SOURCE EXCERPT —
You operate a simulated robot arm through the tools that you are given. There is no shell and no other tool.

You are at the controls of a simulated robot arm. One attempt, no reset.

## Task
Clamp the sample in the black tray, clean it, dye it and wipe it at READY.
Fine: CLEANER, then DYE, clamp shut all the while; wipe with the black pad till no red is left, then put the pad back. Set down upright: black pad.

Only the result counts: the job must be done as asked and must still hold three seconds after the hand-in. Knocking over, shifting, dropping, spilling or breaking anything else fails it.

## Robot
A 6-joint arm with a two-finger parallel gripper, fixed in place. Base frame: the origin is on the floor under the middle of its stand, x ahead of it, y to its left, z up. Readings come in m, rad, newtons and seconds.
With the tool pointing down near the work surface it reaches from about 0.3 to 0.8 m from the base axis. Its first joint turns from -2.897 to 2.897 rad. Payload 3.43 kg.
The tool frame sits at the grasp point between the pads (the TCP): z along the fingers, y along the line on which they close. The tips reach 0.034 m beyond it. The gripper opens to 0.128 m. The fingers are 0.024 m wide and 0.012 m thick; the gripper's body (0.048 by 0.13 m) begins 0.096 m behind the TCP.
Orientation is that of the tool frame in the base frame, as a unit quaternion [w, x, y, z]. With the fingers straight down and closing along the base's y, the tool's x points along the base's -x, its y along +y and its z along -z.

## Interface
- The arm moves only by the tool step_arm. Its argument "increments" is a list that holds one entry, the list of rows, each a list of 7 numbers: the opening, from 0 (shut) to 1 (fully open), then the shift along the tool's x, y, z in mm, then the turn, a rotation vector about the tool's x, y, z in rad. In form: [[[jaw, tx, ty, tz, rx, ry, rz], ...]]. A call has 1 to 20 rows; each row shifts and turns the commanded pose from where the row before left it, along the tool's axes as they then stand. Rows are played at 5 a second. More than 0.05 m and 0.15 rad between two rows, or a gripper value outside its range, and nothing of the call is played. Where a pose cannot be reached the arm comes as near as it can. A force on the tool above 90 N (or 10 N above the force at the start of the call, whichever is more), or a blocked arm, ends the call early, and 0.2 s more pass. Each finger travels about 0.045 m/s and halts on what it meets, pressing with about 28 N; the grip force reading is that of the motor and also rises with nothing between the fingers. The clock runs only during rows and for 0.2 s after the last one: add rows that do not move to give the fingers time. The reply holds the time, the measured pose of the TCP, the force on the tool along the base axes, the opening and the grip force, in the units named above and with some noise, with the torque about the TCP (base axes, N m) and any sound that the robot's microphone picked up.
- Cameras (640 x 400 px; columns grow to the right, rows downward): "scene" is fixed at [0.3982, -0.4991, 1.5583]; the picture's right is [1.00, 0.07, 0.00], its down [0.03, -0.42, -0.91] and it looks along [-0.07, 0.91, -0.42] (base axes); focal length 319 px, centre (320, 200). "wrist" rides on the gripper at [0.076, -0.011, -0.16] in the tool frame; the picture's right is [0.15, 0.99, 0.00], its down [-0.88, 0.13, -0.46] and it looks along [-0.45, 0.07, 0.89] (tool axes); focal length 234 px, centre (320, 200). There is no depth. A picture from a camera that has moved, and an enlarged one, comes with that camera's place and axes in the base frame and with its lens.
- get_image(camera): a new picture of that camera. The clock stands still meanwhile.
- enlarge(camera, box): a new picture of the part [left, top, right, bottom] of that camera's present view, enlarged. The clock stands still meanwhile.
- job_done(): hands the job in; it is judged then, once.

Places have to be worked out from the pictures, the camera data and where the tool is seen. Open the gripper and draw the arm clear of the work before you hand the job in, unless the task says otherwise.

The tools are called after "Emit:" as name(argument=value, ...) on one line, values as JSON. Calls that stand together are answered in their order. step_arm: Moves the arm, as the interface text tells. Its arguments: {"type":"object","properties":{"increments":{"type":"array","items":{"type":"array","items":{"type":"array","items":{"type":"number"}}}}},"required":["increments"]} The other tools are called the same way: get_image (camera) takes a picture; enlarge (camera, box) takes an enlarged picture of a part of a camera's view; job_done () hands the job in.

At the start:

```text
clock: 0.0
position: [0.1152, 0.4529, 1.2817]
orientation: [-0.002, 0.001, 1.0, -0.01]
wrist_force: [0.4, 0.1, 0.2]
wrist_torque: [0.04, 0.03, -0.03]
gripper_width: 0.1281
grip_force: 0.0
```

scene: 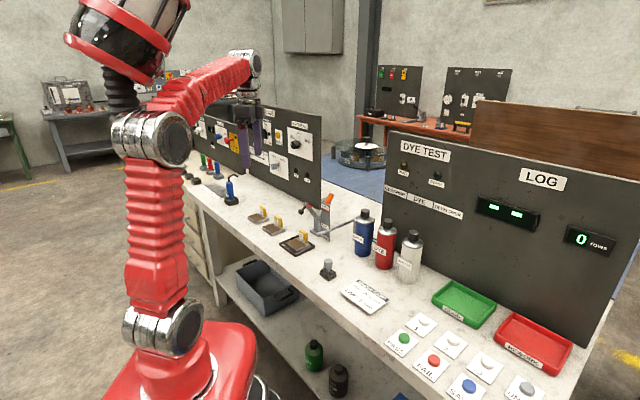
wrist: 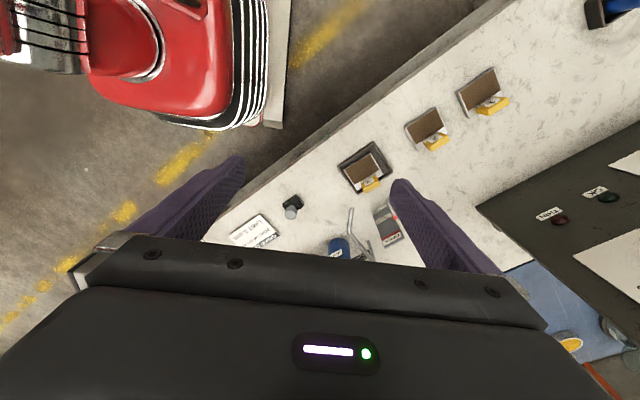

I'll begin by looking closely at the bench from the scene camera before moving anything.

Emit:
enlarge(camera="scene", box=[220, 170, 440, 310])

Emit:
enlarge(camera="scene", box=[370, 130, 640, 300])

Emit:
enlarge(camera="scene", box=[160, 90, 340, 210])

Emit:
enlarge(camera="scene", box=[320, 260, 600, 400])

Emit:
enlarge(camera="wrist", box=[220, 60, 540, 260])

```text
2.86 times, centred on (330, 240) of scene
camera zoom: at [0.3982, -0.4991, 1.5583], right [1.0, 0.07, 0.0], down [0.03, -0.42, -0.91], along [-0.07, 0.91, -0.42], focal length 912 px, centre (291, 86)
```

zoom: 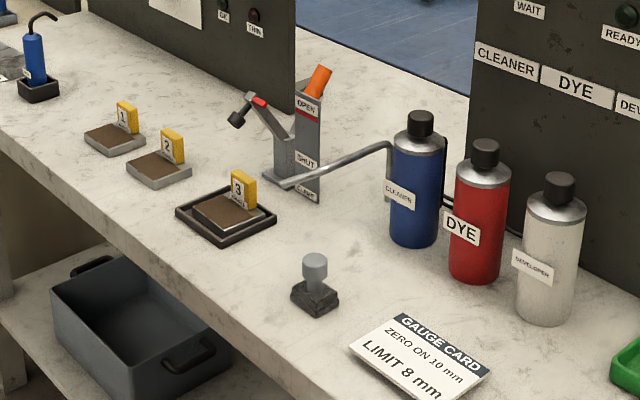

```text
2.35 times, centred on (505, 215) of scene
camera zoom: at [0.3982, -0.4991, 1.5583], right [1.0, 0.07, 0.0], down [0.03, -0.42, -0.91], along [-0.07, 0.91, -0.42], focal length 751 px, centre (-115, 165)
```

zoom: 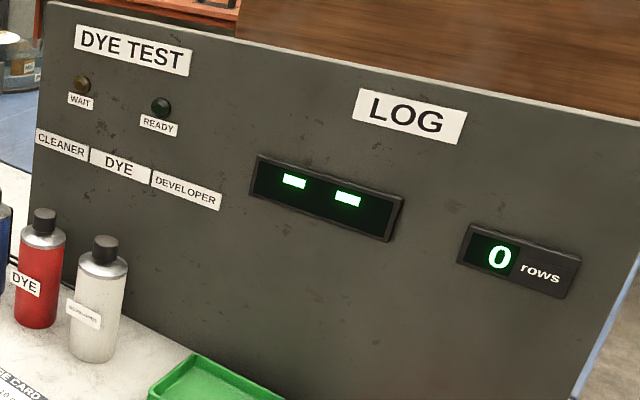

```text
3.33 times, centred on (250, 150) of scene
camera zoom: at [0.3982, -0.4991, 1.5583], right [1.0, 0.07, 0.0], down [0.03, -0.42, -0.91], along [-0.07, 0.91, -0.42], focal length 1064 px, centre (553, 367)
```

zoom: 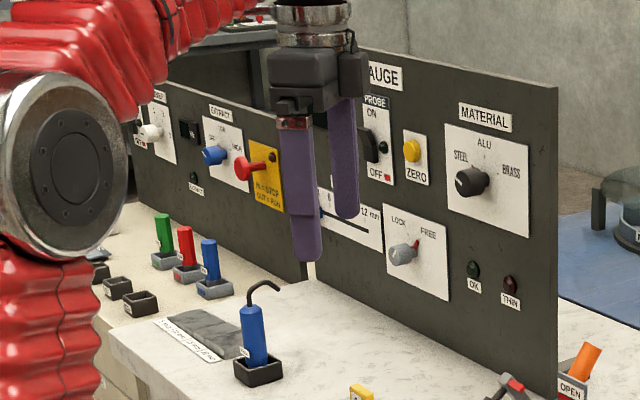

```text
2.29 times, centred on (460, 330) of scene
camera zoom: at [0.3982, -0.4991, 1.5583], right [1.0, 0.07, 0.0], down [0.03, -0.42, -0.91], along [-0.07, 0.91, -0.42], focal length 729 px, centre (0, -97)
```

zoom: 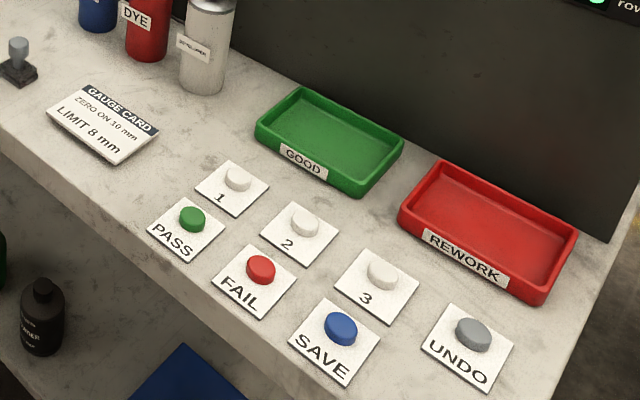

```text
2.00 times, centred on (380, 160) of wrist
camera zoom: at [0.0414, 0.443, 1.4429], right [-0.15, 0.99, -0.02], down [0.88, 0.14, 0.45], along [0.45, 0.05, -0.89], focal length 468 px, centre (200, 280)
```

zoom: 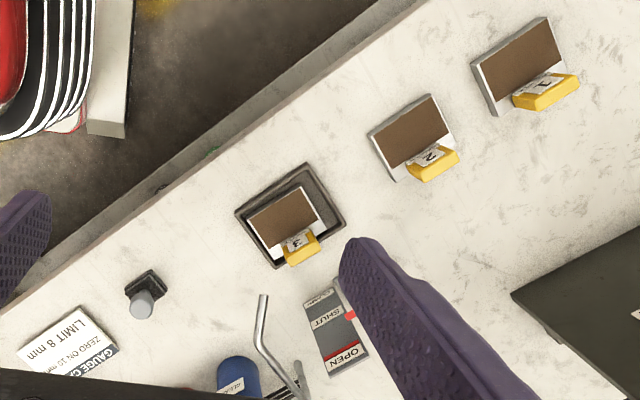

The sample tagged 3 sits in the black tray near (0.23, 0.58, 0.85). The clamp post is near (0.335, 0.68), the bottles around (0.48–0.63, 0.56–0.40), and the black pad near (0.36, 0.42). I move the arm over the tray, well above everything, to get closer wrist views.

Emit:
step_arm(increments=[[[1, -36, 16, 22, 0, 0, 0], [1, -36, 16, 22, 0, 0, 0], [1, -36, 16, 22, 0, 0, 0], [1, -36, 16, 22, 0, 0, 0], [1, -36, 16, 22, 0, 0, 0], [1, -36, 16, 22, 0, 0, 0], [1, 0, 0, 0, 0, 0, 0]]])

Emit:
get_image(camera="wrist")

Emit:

AIM —
Locate all lines in the listing above with the word "still". Copy them.

THE RESPONSE —
Only the result counts: the job must be done as asked and must still hold three seconds after the hand-in. Knocking over, shifting, dropping, spilling or breaking anything else fails it.
- get_image(camera): a new picture of that camera. The clock stands still meanwhile.
- enlarge(camera, box): a new picture of the part [left, top, right, bottom] of that camera's present view, enlarged. The clock stands still meanwhile.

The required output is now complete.